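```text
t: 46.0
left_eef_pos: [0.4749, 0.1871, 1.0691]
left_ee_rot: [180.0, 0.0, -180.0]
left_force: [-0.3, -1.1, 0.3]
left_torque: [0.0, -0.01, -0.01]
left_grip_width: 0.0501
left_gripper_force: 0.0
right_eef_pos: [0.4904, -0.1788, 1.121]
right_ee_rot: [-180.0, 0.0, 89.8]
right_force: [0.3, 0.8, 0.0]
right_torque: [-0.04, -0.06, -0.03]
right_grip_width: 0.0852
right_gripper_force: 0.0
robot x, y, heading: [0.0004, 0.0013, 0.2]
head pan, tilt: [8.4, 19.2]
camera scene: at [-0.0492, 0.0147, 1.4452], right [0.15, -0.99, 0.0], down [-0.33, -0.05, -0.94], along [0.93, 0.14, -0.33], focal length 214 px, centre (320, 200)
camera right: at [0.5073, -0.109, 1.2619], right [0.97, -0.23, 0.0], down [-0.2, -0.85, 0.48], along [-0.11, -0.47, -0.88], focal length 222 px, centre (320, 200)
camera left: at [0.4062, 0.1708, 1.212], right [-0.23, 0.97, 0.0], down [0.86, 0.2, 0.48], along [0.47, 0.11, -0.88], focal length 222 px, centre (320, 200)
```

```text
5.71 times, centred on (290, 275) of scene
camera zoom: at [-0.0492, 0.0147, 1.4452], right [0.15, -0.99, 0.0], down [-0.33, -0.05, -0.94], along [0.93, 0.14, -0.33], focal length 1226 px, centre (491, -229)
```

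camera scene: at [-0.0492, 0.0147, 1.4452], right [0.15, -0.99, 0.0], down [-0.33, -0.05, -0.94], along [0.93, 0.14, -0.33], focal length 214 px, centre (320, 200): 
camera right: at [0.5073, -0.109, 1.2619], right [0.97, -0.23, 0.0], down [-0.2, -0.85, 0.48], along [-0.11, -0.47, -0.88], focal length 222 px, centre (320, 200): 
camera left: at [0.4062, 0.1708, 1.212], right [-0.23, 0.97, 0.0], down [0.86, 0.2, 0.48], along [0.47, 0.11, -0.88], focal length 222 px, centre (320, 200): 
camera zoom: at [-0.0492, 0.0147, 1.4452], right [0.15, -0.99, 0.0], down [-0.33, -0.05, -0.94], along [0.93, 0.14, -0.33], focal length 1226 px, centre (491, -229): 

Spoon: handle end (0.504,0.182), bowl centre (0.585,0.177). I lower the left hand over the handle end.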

* AIM OF THE EXERCISE: Search the data above for the string "scene" and copy each line that has it.

* FULL ANSWER:
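camera scene: at [-0.0492, 0.0147, 1.4452], right [0.15, -0.99, 0.0], down [-0.33, -0.05, -0.94], along [0.93, 0.14, -0.33], focal length 214 px, centre (320, 200)
5.71 times, centred on (290, 275) of scene
camera scene: at [-0.0492, 0.0147, 1.4452], right [0.15, -0.99, 0.0], down [-0.33, -0.05, -0.94], along [0.93, 0.14, -0.33], focal length 214 px, centre (320, 200): 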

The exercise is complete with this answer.